At the Council of Priests, he said, discussion focused on the original charism of the Village of serving children in special need and how that could be continued realistically today.

“Rather than simply continuing with the past model, we need to re-examine what we are doing and find ways to address this concern in today’s circumstances,” Msgr. Dora said. “We are fortunate to have in place a dedicated and committed board and a very capable administrator. They will have much to contribute in fashioning a new structure.”

Joseph Ledlie, incoming chairman, said the board of directors “is emphatic on a couple of points. We will continue to serve children through families, as reflective of our namesake, and we will continue to be known as the Village of St. Joseph.”

“The specifics have yet to be worked out, but the plan is to rely on the board for the kind of strong support it has always demonstrated and to invoke the help of the people of the archdiocese for our expanded mission,” Ledlie said. “I think if anything the benefits will be more apparent to the people who support it.
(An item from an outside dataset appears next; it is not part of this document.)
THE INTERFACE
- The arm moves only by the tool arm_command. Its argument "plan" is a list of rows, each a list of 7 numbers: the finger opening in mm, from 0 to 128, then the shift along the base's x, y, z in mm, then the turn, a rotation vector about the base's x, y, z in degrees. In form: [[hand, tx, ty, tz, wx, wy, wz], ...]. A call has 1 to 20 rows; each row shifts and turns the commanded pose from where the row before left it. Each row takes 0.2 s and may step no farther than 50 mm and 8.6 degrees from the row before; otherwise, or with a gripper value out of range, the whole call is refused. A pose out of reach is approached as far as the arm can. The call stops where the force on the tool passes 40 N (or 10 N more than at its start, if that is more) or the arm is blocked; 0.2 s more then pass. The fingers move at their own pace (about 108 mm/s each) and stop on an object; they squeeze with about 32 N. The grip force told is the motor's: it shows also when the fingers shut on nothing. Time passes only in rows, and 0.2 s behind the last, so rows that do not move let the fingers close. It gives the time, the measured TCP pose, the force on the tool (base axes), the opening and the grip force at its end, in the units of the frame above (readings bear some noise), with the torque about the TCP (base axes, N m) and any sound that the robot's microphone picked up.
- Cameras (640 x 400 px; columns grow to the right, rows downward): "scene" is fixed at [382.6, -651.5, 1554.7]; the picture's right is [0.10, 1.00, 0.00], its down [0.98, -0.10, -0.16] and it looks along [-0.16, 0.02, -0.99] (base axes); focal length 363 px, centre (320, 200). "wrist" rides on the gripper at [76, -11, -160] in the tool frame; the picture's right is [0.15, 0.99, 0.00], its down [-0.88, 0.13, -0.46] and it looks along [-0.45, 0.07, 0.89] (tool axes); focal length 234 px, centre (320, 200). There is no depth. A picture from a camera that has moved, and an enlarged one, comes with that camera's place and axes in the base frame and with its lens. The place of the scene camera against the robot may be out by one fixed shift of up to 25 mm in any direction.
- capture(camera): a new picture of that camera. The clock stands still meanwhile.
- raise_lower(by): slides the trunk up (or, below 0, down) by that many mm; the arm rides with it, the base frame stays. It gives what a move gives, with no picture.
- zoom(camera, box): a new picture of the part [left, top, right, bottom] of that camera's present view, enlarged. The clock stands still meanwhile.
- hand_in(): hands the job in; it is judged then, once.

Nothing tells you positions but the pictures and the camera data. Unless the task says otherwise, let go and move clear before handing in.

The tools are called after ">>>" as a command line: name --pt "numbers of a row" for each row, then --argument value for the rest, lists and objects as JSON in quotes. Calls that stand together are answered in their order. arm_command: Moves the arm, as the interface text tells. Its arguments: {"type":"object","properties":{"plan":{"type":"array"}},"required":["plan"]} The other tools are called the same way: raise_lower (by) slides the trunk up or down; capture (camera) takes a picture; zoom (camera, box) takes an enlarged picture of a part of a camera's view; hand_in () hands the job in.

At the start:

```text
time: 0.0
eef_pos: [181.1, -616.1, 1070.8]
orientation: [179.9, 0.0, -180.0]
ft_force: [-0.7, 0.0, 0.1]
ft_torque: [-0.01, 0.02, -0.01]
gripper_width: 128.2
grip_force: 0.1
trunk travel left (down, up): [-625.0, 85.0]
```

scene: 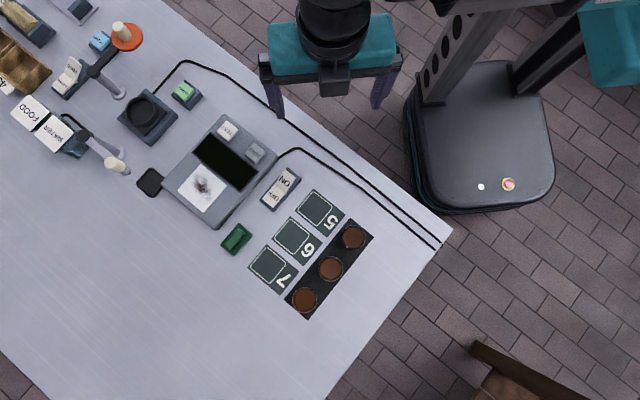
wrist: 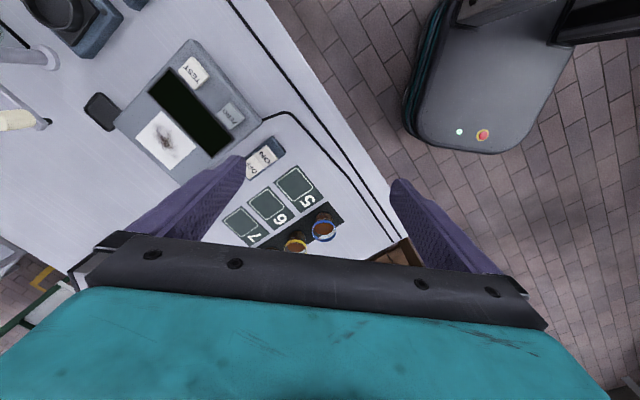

It will become a neighborhood service.”

The board, in conjunction with the staff and the archdiocese, tried a number of scenarios in recent years to keep the residential campus open, he said, including increased state funding and conversations with Boys Town.

The conclusion was reached that the Village is not well equipped to deal with increasingly hardened cases of children in need, but should return to a family-oriented mission.

“We are looking forward here,” Ledlie said. “We are not looking back with regret.”

Bright said there is a great need for services to adolescents and their families in the archdiocese, citing the possibility of in-home counseling, after school programs and continuing services for older adolescents developing skills to work and live independently. Services hopefully can be provided near a cluster of parishes, he said.

“I am very, very fortunate to have from the archdiocese another opportunity to be of service,” Bright said.

When he joined the staff 12 years ago, Sister Mary Frances Bruns, CSJ, was the administrator, the last Religious to serve in that role.

“The whole back end was a convent when I got here,” he said. “It was a very different environment. The sisters brought a Catholicity and a comfort to the program. But that was a past era.”

On May 21, the day staff and residents were informed of the August closing, Bright said he had a surprise visit from a woman who had spent some time as a child at the Village and left in 1989. She informed him she had just finished her master’s degree program at Clemson and is becoming a therapist. “We needed that,” he said.

OPEN CAMPUS -- In 1967 the Village of St. Joseph was relocated from Washington, Ga., to a 45-acre campus on Butner Road in Atlanta where residents live in cottages and attend a campus school.
Photos by Michael Alexander


NEW DIRECTION -- Village director Charles Bright, shown at the Butner Road campus May 21, will stay on to head outreach services to adolescents and families that will continue under the Village of St. Joseph name.